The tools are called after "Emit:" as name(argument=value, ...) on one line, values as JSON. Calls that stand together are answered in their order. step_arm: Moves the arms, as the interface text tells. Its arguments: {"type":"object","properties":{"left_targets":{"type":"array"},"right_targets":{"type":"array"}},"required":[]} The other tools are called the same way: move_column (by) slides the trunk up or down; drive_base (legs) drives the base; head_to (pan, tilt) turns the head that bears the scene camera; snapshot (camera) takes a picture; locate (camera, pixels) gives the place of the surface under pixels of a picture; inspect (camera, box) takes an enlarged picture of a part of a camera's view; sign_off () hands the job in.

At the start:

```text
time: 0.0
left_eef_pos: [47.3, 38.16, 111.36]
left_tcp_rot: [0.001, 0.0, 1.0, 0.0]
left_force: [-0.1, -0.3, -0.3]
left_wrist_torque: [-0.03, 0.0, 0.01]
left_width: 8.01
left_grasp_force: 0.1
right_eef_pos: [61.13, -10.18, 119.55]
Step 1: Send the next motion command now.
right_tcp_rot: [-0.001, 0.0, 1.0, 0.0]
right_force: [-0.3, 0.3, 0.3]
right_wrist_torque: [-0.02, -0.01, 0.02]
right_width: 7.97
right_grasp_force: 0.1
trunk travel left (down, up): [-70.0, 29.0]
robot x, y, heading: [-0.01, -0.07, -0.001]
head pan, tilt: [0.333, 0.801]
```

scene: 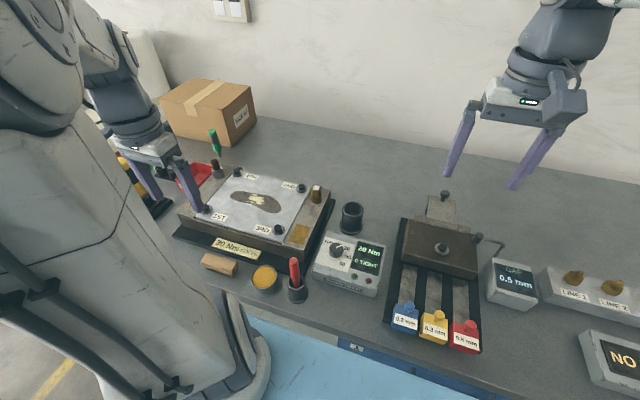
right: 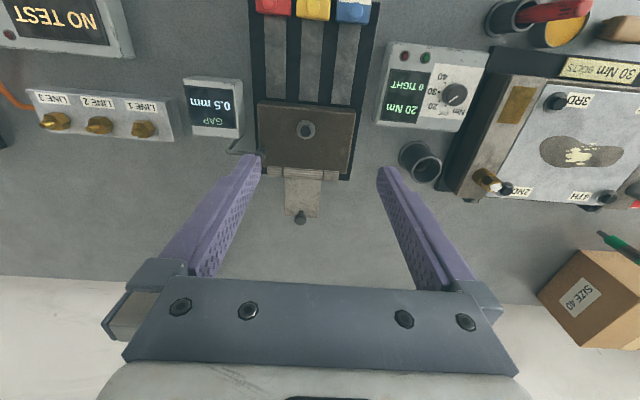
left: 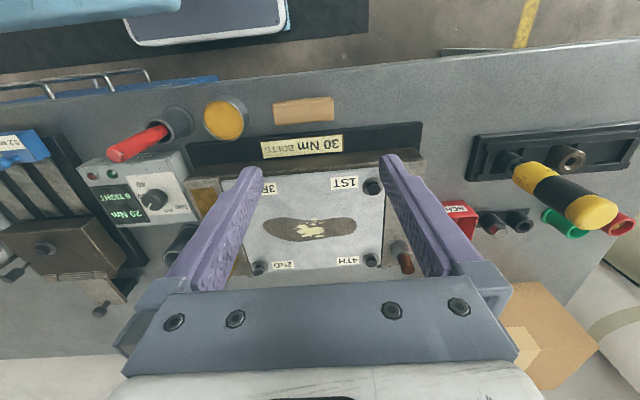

※ ※ ※

▸ **Problem statement**
Write out again every line above exactly as given; the pictures do not belong in the copy. Return a JSON list in which every string is one line; blank lines are skipped.

▸ **Written solution**
[
  "The tools are called after \"Emit:\" as name(argument=value, ...) on one line, values as JSON. Calls that stand together are answered in their order. step_arm: Moves the arms, as the interface text tells. Its arguments: {\"type\":\"object\",\"properties\":{\"left_targets\":{\"type\":\"array\"},\"right_targets\":{\"type\":\"array\"}},\"required\":[]} The other tools are called the same way: move_column (by) slides the trunk up or down; drive_base (legs) drives the base; head_to (pan, tilt) turns the head that bears the scene camera; snapshot (camera) takes a picture; locate (camera, pixels) gives the place of the surface under pixels of a picture; inspect (camera, box) takes an enlarged picture of a part of a camera's view; sign_off () hands the job in.",
  "At the start:",
  "```text",
  "time: 0.0",
  "left_eef_pos: [47.3, 38.16, 111.36]",
  "left_tcp_rot: [0.001, 0.0, 1.0, 0.0]",
  "left_force: [-0.1, -0.3, -0.3]",
  "left_wrist_torque: [-0.03, 0.0, 0.01]",
  "left_width: 8.01",
  "left_grasp_force: 0.1",
  "right_eef_pos: [61.13, -10.18, 119.55]",
  "Step 1: Send the next motion command now.",
  "right_tcp_rot: [-0.001, 0.0, 1.0, 0.0]",
  "right_force: [-0.3, 0.3, 0.3]",
  "right_wrist_torque: [-0.02, -0.01, 0.02]",
  "right_width: 7.97",
  "right_grasp_force: 0.1",
  "trunk travel left (down, up): [-70.0, 29.0]",
  "robot x, y, heading: [-0.01, -0.07, -0.001]",
  "head pan, tilt: [0.333, 0.801]",
  "```",
  "scene: ",
  "right: ",
  "left: "
]